As I type, it is the last day of February 2021. So far this year we have had two separate days of snow on the west coast, one in January and one in February. While a decent amount of snow fell in Galway in February (see my previous post), in January the snow was predicted to fall the heaviest further north.
Under normal circumstances I would have headed north to take advantage of the conditions, but 2021 is not a normal year and we are all stuck to within 5km of our homes. In light of this, I decided to stay put and hope that we’d get a reasonable amount of snow in Galway.
What we did get was a few piles of slush. I hate to miss an opportunity, especially snow as it is so rare, and to learn that there was a decent powdering seemingly everywhere outside my 5km only served to make me feel worse.
So I went for a walk to try and take my mind off it. I headed to the east side of the city, in the direction of Ballyloughane Beach which I’d never visited. When I got to Lough Atalia I followed the shore and eventually found myself on a beach, which according to Google Maps was called Dead Man’s Beach.
From there I could see Mutton Island. There was a wonderful light falling on the island and the lighthouse. Beyond that you could clearly see in the vicinity of Black Head in Clare, the highest points of which were dusted in snow. I didn’t have my camera with me so carried on walking.
As I continued I saw Leverets lighthouse. I’d spotted this on a previous occasion from Nimmo’s Pier but couldn’t quite work out where it was, so it was good to finally work out its location.
That evening I thought about getting up early the next day to try and capture the Mutton Island scene I’d seen that day. However, the forecast was for a totally overcast morning, meaning the golden light that had made it so appealing would not be present. So I decided to leave it, since I had work that day. I could also see from the forecast that several days of rain was promised which would wash away the snow, meaning I wouldn’t get another chance any time soon.

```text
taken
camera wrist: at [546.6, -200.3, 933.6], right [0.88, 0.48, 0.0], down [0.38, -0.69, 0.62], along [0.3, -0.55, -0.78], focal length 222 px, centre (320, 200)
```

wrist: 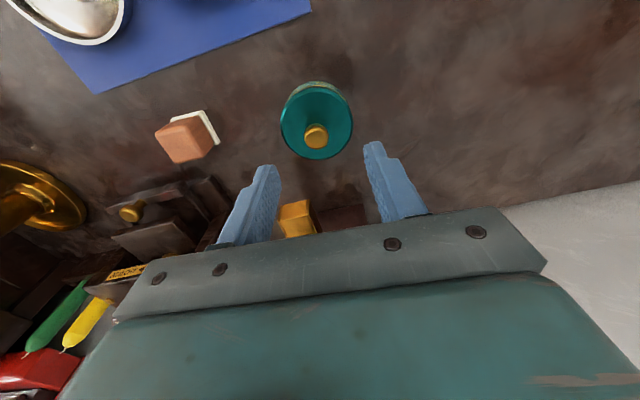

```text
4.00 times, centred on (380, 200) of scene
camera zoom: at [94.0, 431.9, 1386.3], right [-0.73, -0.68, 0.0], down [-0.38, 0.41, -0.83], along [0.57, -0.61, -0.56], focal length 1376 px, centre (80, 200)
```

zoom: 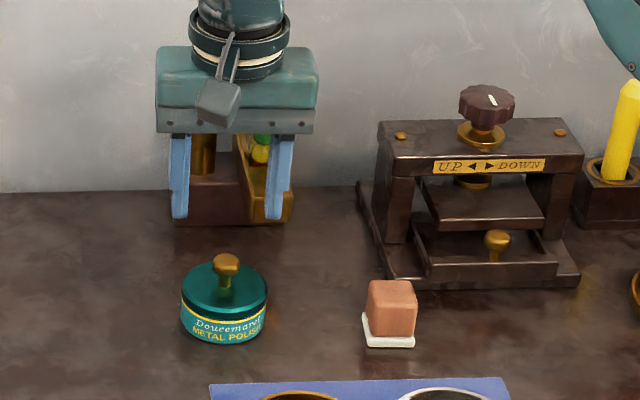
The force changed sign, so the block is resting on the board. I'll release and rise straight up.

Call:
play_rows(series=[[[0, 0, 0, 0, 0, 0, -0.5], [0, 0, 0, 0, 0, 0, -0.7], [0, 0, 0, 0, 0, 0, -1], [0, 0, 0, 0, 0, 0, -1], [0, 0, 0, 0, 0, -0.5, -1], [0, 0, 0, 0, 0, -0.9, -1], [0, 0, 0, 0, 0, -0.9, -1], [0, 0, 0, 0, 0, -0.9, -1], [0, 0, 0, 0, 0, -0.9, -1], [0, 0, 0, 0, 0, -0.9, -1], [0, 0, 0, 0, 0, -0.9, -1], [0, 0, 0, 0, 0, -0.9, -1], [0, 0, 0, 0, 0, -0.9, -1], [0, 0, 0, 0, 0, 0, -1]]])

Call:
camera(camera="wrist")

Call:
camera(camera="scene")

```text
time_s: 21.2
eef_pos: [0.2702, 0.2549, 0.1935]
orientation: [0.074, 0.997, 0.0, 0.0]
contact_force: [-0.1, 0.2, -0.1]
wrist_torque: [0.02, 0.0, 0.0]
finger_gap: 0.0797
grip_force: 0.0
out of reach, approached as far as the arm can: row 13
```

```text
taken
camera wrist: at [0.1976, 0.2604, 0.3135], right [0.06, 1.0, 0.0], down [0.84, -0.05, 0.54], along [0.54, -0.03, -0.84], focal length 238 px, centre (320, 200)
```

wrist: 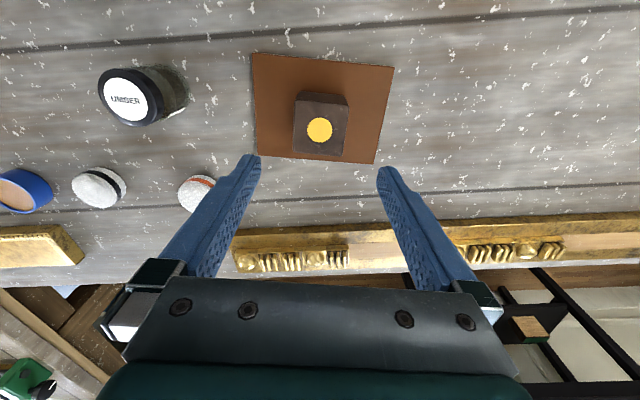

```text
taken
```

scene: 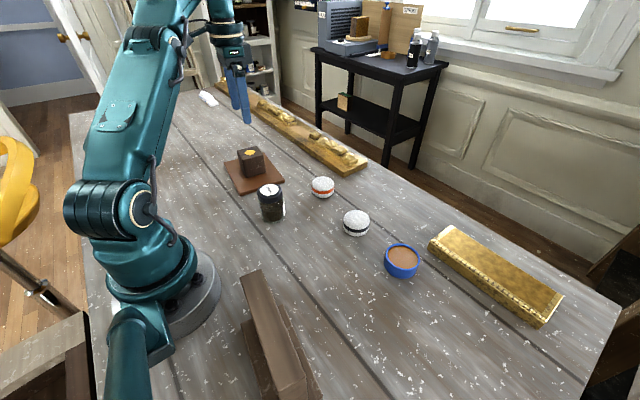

The dawn broke the following day as I was walking to work and it wasn’t overcast. In fact, it was one of the most spectacular dawns I’ve witnessed in a long time. But by the time I realised what was happening it was too late to do anything about it. It was obvious now that I should have taken a chance with the conditions as now I’d be unable to try again until probably January 2022.
I felt pretty wretched and tried to console myself with the fact that I had learnt a valuable lesson. And while I wasn’t going to get the Mutton Island shot, I could maybe still capture Leverets Lighthouse.
So one overcast morning I headed back to Dead Man’s Beach and stood in low tide trying to photograph the lighthouse. Alas, the lighthouse is just too far from the shore (there is a nearby island which could offer an advantageous vantage point but I’d need a boat to get out to it), and with the incoming tide coupled with a few technical difficulties, I had to call it quits.
The morning after the day of snow in February I returned to Dead Man’s Beach in the hope that I’d get that snowy Black Head backdrop to Mutton Island, but after getting out of bed and driving over I didn’t even get out of the car as I could see that the visibility wasn’t good enough.
But still I kept thinking about Dead Man’s Beach. And one Sunday morning I decided to just head down there and try to get a shot of Mutton Island, if only to exorcise the demon in my head. Before I had even parked the car I could see that a huge boat was moored alongside the island. I decided to continue on despite this. I set up beside a boulder on the shore and waited for the light. In the event what I did capture was pretty mundane, and I felt satisfied that even with a snowy backdrop it wouldn’t have been much better. So at least now I could stop thinking about it.
It was a pleasant morning with a nice light so rather than head straight home I walked around the beach with the camera hand held, taking shots of these strange concrete cylindrical things scattered around the place. I have no idea what they were originally intended for but have decided to post two of the more interesting ones here.